Fast forward to the modern day and national borders no longer are barriers to international collaboration, and research teams often span dozens of scientists from multiple continents.

How do you measure the output of a single scientist?

Several systems have been devised to try to quantify the output of a single scientist. Unfortunately, it is still true that the only real, portable wealth that scientists have are their published papers. Your contributions to outreach, teaching, side-projects, websites, new tools — none are as important as getting papers published. I hope that this will change during my lifetime, but scientists can be quite conservative.

In March 2011, I attended a TEDx conference in Waterloo, Ontario, where Michael Nielsen was giving a talk. Nielsen is a big proponent of Open Science and his essay, The Future of Science, is one of the clearest explanations of the problem. He greatly expanded on that essay in a book titled “Reinventing Discovery: The New Era of Networked Science“.

If you are a young, ambitious scientist, you are rewarded for writing papers, and little else. You are tracked by your citations. Some product of the number of papers and the number of citations determines your overall impact. Google is trying to track the impact of individual scholars (as an example, here’s my humble profile). Metrics such as citation count or the h-index can take a long time to accumulate. The only way to recognize what brand-new papers have high impact is to hear what other scientists are talking about.

Can we invent better metrics?

In a 2010 paper published in the journal Scientometrics (yes, that’s a thing), the authors noted that the Science Citation Index (SCI), which tracks citations across a swath of journals, was continuing to grow at a steady rate, but new publication channels including open access archives, conference proceedings, and web publications were growing very rapidly and were not being indexed, challenging the traditional scientific productivity metrics.

Suppose I publish one academic paper per year. But besides this, I write about my science in a blog. I also try to get attention for my work using social media. I connect to other scientists through social networks such as Mendeley. Perhaps I collaborate with another scientist to create a web tool to make collaboration easier. Maybe a popular science blog decides to write about something I’ve done. How productive am I?

Science 1.0

You have published 1 new paper. Now wait a few years to see if anyone cites it. In 10 years you’ll know if it had high impact.

Science 2.0

You are a highly-engaged scientist with 1 new publication that has already garnered significant traction through various outlets. People are talking about your work, which suggests that it’s high-impact work.

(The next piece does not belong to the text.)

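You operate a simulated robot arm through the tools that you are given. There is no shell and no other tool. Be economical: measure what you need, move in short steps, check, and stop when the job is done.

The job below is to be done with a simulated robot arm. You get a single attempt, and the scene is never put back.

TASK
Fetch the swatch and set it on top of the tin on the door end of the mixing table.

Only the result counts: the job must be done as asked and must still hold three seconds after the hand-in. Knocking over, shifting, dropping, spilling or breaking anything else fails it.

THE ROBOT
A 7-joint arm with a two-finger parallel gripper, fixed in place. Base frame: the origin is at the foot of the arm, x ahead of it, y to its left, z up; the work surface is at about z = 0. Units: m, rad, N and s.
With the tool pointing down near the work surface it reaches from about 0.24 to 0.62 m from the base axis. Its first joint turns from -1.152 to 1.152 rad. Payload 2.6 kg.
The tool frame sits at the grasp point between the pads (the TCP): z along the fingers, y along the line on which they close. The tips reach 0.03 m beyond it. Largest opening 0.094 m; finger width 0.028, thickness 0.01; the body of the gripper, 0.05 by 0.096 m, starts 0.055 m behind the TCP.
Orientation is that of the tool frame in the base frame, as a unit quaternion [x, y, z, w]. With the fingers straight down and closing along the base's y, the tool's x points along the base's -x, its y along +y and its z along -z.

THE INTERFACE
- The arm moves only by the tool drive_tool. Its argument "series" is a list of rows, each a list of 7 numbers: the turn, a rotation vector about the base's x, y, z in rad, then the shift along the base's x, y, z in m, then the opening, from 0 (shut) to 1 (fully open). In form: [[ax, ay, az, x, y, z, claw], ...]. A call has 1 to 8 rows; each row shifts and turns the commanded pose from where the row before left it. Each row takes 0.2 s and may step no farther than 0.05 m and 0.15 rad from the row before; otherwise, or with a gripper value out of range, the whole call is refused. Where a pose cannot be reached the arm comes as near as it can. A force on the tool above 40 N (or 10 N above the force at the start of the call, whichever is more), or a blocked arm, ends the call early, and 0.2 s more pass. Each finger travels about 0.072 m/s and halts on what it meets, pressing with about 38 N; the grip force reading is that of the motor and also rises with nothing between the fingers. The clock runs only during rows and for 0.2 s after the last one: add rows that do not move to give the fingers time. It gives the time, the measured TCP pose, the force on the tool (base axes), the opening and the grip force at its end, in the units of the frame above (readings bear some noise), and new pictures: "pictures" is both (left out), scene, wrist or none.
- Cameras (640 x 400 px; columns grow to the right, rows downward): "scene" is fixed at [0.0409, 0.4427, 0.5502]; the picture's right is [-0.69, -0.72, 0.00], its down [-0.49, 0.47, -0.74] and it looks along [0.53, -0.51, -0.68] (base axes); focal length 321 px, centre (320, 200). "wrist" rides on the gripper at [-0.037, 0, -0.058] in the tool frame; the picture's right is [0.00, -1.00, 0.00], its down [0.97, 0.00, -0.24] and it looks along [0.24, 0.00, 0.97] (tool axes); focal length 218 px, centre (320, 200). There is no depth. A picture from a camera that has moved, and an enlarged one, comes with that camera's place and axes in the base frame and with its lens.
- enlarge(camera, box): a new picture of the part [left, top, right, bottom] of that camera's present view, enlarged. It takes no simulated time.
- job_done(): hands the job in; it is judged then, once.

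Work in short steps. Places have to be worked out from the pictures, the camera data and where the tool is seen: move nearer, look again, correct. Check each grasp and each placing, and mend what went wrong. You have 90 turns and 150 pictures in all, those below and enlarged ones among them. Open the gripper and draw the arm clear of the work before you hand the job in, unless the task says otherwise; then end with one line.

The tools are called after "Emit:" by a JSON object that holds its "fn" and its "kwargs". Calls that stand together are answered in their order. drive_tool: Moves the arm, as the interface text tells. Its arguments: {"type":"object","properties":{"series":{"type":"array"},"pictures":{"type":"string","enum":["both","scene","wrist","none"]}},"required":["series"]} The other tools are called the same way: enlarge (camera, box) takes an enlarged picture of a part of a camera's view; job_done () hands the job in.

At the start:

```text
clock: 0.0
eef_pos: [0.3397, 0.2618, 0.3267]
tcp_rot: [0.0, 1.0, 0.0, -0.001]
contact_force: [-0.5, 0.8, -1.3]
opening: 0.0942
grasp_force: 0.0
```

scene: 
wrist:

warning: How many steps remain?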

An emergent alternative to traditional citations as an impact measure is altmetrics. By combining information about how often an article is downloaded, shared, blogged, cited, bookmarked, linked to, or tweeted, altmetrics seek to get a larger sense of the article’s impact

Can we build better science platforms?

Nielsen argued that to create an open scientific culture, we needed to

(1) build superb online tools; and (2) cause the cultural changes necessary for those tools to be accepted.

Online tools are starting to come of age. It’s a difficult scene to work in because Open Science projects have repeatedly cropped up and faded away because it’s difficult to get a critical mass of people to engage. Dedicated wikis for special area knowledge rarely gain any traction because scientists would rather spend their time working on their next publication, even as they recognize that new online tools would accelerate progress for the entire field.

Every scientist knows that the conversations they have during the coffee breaks at a conference are at least as important as the other aspects of the conference. This goes back to Schneiderman’s point that studying the interactions between scientists will be as important as the science itself. Connecting the right people in the most efficient way will lead to more expedient solutions to big problems.

ARPANET Logical Map, circa 1977.

Currently, success is in this arena is rare (the Polymath Project is a notable exception), but the right tools are emerging and the culture towards using them is shifting.

When Mendeley first emerged, many thought that it wouldn’t be successful and wouldn’t be profitable. Mendeley now indexes million of articles and was recently purchased by publishing giant Elsevier for as much as $100 million. What the acquisition will mean for the Open Science movement remains to be seen.

Part of changing the culture of science will happen at the grassroots level, with individual scientist-bloggers, programmers, enthusiastic tweeters, and early-adopters.

Scientists created the internet. Now the internet is changing science.